## Start Text

Por Pablo Alabarces*

 

1. Hice la colimba en 1980. Posiblemente, debería contar lo que era la colimba, una institución que ya lleva casi treinta años extinguida. “Colimba” es una expresión popular para llamar al servicio militar obligatorio que rigió en la Argentina desde 1901 hasta 1994: viene de apocopar co-rre, lim-pia y ba-rre.

(Wikipedia sostiene que también puede derivar de “colimi”, una inversión de “milico”: los “milicos” eran ampliamente todos los militares, pero al interior del ejército les decían así a los soldados. A veces, los llamaban “conscriptos”. Y los suboficiales les decían “afiches” a los oficiales. Y los oficiales les decían “sumbos” a los suboficiales. En síntesis, nadie usaba los nombres verdaderos, si es que hay nombres verdaderos).

El servicio militar obligaba a todos los hombres argentinos a servir un año en las Fuerzas Armadas: dos, si te tocaba la Marina según un sorteo extraordinario que se hacía cada año, creo que en mayo, con los últimos tres dígitos del documento. Los números más altos iban a la Marina, los siguientes a la Fuerza Aérea, los de abajo al Ejército, salvo los más bajos de todos, que se salvaban (eso dependía de la cantidad de pibes a ser incorporados). El “número bajo” era una condición privilegiada y celebrada: “me salvé de la colimba”. En 1972 bajaron la edad de la colimba, de los veinte a los dieciocho años; en el cambio, se salvaron los nacidos en 1956 y 1957, seres dichosos.

## End Text

What you need to do >>
Go on with the text that begins "Por Pablo Alabarces*" from its last line.

## Start Dataset section

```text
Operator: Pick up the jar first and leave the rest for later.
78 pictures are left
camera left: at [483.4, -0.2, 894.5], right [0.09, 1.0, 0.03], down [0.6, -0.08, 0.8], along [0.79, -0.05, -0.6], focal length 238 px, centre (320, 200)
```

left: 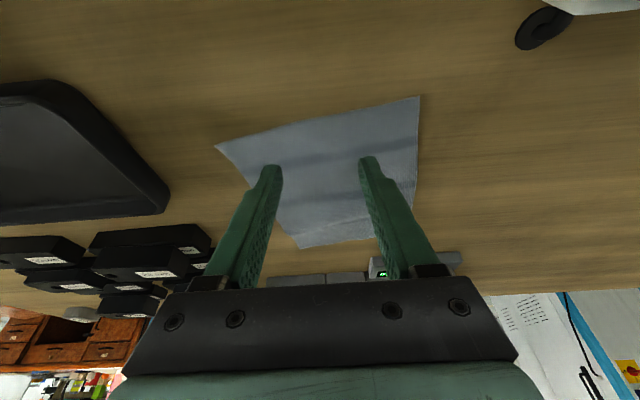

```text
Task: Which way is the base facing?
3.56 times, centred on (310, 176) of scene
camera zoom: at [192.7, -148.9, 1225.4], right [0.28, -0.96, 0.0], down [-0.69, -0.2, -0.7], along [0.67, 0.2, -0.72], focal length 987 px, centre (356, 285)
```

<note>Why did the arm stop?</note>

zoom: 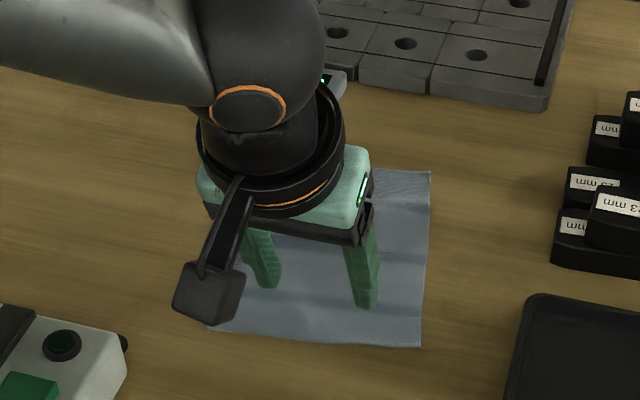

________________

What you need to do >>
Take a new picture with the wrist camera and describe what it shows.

## End Dataset section

Result below >>
Yo era clase 1961; fui obsequiado con el número de sorteo 820. Ejército. Me incorporaron el 24 de marzo de 1980. Lo juro, fue ese día. Me soltaron (“dieron la baja”) el 24 de diciembre. Una Navidad inolvidable, una borrachera atómica.

Pasé esos nueve meses en Crovara y Camino de Cintura, La Tablada. Aún hoy, Partido de La Matanza.

 

2. En ese 1980, un genio propuso y grabó una canción que le vendió a los militares como un “Homenaje del Ejército Argentino a sus soldados”. El tipo se llama aún Poggy Almendra y funge de “productor musical”. La canción se llamó “Carta para mi hermano”, y fue apenas una en un paquete de canciones espantosas que el tipo les vendió a los milicos en esos años: el lado A del disco tenía otra canción titulada “Argentinos, marchemos hacia las fronteras”. En el Regimiento, nos regalaron un disco simple a cada uno de los soldados –eran épocas en que el tocadiscos Wincofón era muy popular y fácil de encontrar en cualquier hogar. Lo peor fue que tuvimos que aprender la letra y cantarla, con el ritmo cambiado al de una marcha militar, mientras practicábamos desfile por el regimiento. Las primeras estrofas decían:

Hoy le escribí una carta

A mi querido hermano

Le puse que lo extraño

Y que lo quiero mucho

Mama me ha contado

Que él es un buen soldado

Que cuida las fronteras de la patria.

Nuestro pequeñísimo gesto de resistencia a la dictadura consistía en cambiar la letra y cantar “que cuida las fronteras de Crovara”. Después de todo, el único límite que podíamos vigilar es el de La Tablada con San Justo. O con Isidro Casanova, no sé muy bien.

 

3. Los colimbas corríamos, limpiábamos y barríamos, y además desfilábamos: a eso se reducía nuestra formación militar. Cada tanto tirábamos un par de tiros. Mentira: “cada tanto” fue meramente en las pruebas de tiro que debíamos pasar.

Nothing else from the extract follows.